• **Problem details**:
Go through the data below. List every line that holds the word "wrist".

• **Given material**:
════════════════════

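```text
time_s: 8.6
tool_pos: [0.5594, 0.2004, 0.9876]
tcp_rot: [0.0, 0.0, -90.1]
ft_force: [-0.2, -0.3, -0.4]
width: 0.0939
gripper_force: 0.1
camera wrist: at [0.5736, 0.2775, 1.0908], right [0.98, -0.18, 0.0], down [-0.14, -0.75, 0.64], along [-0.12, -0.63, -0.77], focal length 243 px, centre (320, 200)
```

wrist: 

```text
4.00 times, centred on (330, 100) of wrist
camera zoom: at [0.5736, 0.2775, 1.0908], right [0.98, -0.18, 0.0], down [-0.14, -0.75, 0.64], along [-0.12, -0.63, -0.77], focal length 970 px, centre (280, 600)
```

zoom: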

════════════════════

• **Result below**:
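camera wrist: at [0.5736, 0.2775, 1.0908], right [0.98, -0.18, 0.0], down [-0.14, -0.75, 0.64], along [-0.12, -0.63, -0.77], focal length 243 px, centre (320, 200)
wrist: 
4.00 times, centred on (330, 100) of wrist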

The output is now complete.